▶ [Data excerpt]:

---*---

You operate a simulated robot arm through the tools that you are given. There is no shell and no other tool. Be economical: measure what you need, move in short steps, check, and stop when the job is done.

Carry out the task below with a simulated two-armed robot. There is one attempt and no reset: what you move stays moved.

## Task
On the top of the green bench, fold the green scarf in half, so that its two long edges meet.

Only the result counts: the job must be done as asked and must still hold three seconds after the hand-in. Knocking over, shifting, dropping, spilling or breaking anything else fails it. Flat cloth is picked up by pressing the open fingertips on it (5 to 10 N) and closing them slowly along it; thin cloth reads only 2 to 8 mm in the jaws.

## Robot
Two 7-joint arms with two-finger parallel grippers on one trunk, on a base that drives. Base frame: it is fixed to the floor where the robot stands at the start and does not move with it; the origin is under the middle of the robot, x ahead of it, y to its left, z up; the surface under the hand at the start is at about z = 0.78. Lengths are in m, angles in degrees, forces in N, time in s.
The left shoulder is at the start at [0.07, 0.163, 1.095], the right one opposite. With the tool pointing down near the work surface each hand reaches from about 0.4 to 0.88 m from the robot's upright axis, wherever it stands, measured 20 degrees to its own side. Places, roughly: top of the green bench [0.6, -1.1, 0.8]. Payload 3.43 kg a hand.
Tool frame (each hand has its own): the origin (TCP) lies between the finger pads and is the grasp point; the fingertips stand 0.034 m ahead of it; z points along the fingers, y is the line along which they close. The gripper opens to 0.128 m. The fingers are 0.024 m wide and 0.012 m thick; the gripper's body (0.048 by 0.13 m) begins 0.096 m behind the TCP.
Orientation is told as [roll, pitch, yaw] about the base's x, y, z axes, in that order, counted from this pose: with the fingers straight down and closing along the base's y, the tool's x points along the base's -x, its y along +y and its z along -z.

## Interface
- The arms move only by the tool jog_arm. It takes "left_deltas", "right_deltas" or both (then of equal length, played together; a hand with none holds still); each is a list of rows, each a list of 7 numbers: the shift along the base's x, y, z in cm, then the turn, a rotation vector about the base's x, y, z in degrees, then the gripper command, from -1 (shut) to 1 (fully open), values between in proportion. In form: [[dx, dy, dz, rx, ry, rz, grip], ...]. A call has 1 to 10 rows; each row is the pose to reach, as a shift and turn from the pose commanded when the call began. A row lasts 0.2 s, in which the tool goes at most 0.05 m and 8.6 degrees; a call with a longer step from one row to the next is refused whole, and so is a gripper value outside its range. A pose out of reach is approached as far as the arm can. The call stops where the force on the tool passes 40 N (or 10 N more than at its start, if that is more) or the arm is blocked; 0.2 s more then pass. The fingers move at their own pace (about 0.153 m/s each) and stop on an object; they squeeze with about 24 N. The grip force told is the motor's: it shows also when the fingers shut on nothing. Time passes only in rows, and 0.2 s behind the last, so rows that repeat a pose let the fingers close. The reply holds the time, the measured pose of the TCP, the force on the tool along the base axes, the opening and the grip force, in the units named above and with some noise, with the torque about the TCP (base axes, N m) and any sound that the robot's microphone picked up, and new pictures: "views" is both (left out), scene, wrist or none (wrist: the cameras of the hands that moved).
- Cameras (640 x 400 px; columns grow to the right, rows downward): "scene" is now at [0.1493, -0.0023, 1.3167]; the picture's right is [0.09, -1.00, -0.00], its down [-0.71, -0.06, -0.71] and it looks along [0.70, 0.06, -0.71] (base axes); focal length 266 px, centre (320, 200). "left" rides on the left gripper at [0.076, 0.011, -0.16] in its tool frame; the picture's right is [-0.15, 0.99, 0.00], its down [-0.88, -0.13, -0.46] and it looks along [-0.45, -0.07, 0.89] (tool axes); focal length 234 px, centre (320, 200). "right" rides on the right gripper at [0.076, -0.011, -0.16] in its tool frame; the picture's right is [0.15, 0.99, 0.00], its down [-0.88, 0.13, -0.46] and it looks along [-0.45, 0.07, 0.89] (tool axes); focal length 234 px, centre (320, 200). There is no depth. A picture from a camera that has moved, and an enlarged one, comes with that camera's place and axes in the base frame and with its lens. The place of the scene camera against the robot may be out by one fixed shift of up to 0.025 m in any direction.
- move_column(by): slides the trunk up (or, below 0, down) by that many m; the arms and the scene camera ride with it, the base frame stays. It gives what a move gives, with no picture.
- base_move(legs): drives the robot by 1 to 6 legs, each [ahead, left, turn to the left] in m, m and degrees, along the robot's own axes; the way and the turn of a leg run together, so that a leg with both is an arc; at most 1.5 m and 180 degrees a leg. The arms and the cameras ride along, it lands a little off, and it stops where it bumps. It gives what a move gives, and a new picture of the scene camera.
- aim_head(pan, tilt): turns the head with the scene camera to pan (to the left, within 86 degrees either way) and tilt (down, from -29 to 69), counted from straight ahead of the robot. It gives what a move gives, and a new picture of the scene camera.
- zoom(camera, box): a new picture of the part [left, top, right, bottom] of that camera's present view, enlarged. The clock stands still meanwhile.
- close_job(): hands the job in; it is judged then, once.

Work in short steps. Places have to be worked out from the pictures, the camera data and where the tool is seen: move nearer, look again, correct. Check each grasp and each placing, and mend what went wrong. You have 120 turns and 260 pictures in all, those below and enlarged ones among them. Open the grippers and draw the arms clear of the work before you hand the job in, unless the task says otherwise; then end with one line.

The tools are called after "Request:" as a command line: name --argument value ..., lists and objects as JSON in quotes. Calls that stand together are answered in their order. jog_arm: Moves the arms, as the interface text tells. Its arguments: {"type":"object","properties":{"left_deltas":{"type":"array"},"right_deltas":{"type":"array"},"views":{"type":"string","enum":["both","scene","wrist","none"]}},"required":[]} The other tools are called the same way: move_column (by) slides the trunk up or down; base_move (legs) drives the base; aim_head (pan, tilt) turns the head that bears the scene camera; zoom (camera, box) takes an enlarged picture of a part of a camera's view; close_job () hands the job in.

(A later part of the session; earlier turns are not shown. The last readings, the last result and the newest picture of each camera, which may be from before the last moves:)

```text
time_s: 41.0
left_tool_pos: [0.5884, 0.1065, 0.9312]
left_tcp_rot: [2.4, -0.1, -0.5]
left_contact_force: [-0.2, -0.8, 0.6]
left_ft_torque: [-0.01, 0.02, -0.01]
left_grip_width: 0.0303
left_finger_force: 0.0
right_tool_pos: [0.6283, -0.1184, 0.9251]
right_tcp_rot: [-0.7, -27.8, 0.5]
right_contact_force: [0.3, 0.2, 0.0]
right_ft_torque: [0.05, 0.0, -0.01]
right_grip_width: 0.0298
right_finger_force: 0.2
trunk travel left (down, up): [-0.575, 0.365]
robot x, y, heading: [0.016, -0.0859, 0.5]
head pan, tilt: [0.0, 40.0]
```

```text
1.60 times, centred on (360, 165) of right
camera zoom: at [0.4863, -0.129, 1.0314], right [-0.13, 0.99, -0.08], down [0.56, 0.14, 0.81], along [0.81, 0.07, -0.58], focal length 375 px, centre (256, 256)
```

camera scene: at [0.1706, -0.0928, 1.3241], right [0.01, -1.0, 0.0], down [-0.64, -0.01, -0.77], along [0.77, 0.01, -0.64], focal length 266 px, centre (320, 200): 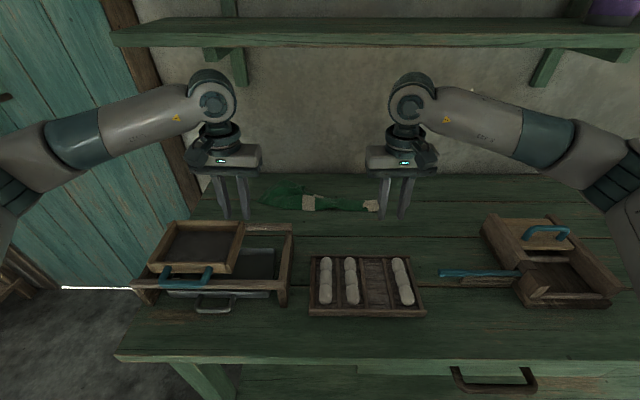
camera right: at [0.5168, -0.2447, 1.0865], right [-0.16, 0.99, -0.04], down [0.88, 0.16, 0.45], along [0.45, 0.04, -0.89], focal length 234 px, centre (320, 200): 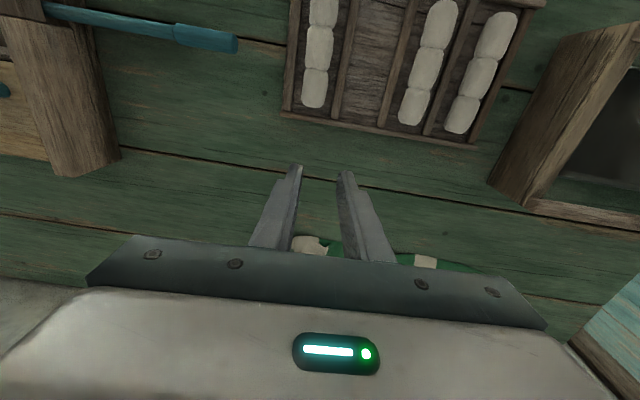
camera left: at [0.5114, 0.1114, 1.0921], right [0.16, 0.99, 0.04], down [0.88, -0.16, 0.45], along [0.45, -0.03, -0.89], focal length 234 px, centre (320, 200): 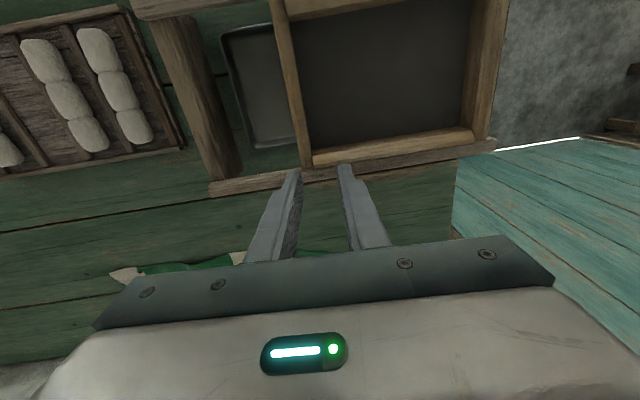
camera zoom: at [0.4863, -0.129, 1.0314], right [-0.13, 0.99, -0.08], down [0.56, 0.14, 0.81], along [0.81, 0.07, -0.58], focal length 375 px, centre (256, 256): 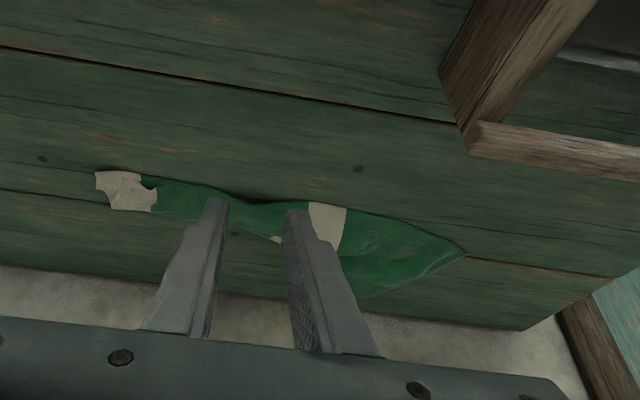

---*---

▶ [Stated exercise]:
Please print exactly what appears from the first line of the data through the line with "The left shoulder", including both of those lines and nothing past them. Format the lines as a JSON array of strings and drop empty lines.

▶ [Answer to the exercise]:
[
  "You operate a simulated robot arm through the tools that you are given. There is no shell and no other tool. Be economical: measure what you need, move in short steps, check, and stop when the job is done.",
  "Carry out the task below with a simulated two-armed robot. There is one attempt and no reset: what you move stays moved.",
  "## Task",
  "On the top of the green bench, fold the green scarf in half, so that its two long edges meet.",
  "Only the result counts: the job must be done as asked and must still hold three seconds after the hand-in. Knocking over, shifting, dropping, spilling or breaking anything else fails it. Flat cloth is picked up by pressing the open fingertips on it (5 to 10 N) and closing them slowly along it; thin cloth reads only 2 to 8 mm in the jaws.",
  "## Robot",
  "Two 7-joint arms with two-finger parallel grippers on one trunk, on a base that drives. Base frame: it is fixed to the floor where the robot stands at the start and does not move with it; the origin is under the middle of the robot, x ahead of it, y to its left, z up; the surface under the hand at the start is at about z = 0.78. Lengths are in m, angles in degrees, forces in N, time in s.",
  "The left shoulder is at the start at [0.07, 0.163, 1.095], the right one opposite. With the tool pointing down near the work surface each hand reaches from about 0.4 to 0.88 m from the robot's upright axis, wherever it stands, measured 20 degrees to its own side. Places, roughly: top of the green bench [0.6, -1.1, 0.8]. Payload 3.43 kg a hand."
]